Collected data
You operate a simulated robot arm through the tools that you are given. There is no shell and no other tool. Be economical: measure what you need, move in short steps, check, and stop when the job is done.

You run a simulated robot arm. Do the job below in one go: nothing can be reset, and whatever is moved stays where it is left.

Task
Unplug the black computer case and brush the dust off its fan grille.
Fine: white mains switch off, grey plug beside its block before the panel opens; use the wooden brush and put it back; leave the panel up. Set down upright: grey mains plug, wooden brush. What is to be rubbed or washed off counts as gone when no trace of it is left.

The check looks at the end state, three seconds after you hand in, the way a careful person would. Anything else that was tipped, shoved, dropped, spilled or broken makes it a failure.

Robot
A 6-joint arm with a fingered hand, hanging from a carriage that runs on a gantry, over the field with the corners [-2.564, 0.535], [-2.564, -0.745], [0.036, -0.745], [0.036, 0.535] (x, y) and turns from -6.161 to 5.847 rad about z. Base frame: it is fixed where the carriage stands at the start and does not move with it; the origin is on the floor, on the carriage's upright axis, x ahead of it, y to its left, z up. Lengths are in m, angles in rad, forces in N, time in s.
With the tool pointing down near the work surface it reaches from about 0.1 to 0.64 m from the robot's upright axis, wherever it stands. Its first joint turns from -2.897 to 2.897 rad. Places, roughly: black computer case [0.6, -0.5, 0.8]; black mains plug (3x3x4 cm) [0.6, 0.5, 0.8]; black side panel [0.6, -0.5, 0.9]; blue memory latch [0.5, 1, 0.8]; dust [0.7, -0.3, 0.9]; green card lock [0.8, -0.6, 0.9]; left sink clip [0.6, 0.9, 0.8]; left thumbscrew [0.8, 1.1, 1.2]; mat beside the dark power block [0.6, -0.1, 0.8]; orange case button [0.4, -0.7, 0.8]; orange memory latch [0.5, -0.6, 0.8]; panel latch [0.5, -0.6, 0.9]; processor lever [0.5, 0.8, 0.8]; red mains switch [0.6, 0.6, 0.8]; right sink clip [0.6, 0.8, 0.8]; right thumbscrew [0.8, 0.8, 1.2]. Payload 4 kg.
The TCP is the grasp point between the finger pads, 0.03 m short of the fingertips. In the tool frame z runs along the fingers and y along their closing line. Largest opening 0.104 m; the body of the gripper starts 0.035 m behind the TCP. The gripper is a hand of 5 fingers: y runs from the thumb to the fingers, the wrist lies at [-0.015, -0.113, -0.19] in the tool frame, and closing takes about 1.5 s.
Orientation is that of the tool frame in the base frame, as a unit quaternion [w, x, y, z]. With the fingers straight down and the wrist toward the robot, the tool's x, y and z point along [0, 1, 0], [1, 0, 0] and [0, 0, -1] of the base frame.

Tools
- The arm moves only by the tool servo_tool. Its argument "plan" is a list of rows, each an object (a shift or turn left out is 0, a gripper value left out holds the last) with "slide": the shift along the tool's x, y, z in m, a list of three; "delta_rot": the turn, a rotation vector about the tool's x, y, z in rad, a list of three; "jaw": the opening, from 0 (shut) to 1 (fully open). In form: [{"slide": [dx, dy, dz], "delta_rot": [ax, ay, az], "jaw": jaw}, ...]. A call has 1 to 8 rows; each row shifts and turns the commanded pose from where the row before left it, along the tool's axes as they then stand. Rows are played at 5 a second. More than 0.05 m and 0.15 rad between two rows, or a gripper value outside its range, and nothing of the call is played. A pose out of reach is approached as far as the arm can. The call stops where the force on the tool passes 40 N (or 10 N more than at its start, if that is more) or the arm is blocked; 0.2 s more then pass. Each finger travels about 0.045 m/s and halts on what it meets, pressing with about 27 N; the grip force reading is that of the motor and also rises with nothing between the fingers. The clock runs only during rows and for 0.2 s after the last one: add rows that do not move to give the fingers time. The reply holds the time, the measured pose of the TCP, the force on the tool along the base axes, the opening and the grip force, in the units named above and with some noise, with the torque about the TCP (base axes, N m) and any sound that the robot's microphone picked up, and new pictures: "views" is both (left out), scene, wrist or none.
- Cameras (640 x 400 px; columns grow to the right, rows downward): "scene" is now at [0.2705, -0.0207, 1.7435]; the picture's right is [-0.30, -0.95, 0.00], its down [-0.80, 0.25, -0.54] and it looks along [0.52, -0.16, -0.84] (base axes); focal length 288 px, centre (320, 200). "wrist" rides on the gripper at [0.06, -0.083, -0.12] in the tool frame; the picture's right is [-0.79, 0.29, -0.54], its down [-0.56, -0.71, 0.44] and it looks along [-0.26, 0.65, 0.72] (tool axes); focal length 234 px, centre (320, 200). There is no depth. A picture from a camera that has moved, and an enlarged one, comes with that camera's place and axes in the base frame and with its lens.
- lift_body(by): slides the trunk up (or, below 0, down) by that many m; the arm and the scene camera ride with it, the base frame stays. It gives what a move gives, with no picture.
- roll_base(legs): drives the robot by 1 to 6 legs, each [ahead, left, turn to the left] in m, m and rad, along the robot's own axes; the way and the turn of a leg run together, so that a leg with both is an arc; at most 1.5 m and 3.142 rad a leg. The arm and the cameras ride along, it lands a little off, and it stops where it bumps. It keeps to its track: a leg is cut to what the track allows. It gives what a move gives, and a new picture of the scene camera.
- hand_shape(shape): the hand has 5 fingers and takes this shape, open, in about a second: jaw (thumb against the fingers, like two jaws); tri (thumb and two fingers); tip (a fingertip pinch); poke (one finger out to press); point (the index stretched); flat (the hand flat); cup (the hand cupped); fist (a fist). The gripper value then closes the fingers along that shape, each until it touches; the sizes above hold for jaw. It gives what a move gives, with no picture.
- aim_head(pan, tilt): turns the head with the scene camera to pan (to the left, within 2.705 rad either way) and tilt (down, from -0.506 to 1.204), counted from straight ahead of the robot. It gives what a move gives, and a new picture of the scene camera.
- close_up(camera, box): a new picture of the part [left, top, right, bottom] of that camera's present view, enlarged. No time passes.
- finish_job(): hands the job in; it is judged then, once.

Exercise requirements
Output the section opening with the line that has "- The arm moves" and closing with the line that has "- Cameras (640". Keep both end lines and leave out the rest.

Reply to the task
- The arm moves only by the tool servo_tool. Its argument "plan" is a list of rows, each an object (a shift or turn left out is 0, a gripper value left out holds the last) with "slide": the shift along the tool's x, y, z in m, a list of three; "delta_rot": the turn, a rotation vector about the tool's x, y, z in rad, a list of three; "jaw": the opening, from 0 (shut) to 1 (fully open). In form: [{"slide": [dx, dy, dz], "delta_rot": [ax, ay, az], "jaw": jaw}, ...]. A call has 1 to 8 rows; each row shifts and turns the commanded pose from where the row before left it, along the tool's axes as they then stand. Rows are played at 5 a second. More than 0.05 m and 0.15 rad between two rows, or a gripper value outside its range, and nothing of the call is played. A pose out of reach is approached as far as the arm can. The call stops where the force on the tool passes 40 N (or 10 N more than at its start, if that is more) or the arm is blocked; 0.2 s more then pass. Each finger travels about 0.045 m/s and halts on what it meets, pressing with about 27 N; the grip force reading is that of the motor and also rises with nothing between the fingers. The clock runs only during rows and for 0.2 s after the last one: add rows that do not move to give the fingers time. The reply holds the time, the measured pose of the TCP, the force on the tool along the base axes, the opening and the grip force, in the units named above and with some noise, with the torque about the TCP (base axes, N m) and any sound that the robot's microphone picked up, and new pictures: "views" is both (left out), scene, wrist or none.
- Cameras (640 x 400 px; columns grow to the right, rows downward): "scene" is now at [0.2705, -0.0207, 1.7435]; the picture's right is [-0.30, -0.95, 0.00], its down [-0.80, 0.25, -0.54] and it looks along [0.52, -0.16, -0.84] (base axes); focal length 288 px, centre (320, 200). "wrist" rides on the gripper at [0.06, -0.083, -0.12] in the tool frame; the picture's right is [-0.79, 0.29, -0.54], its down [-0.56, -0.71, 0.44] and it looks along [-0.26, 0.65, 0.72] (tool axes); focal length 234 px, centre (320, 200). There is no depth. A picture from a camera that has moved, and an enlarged one, comes with that camera's place and axes in the base frame and with its lens.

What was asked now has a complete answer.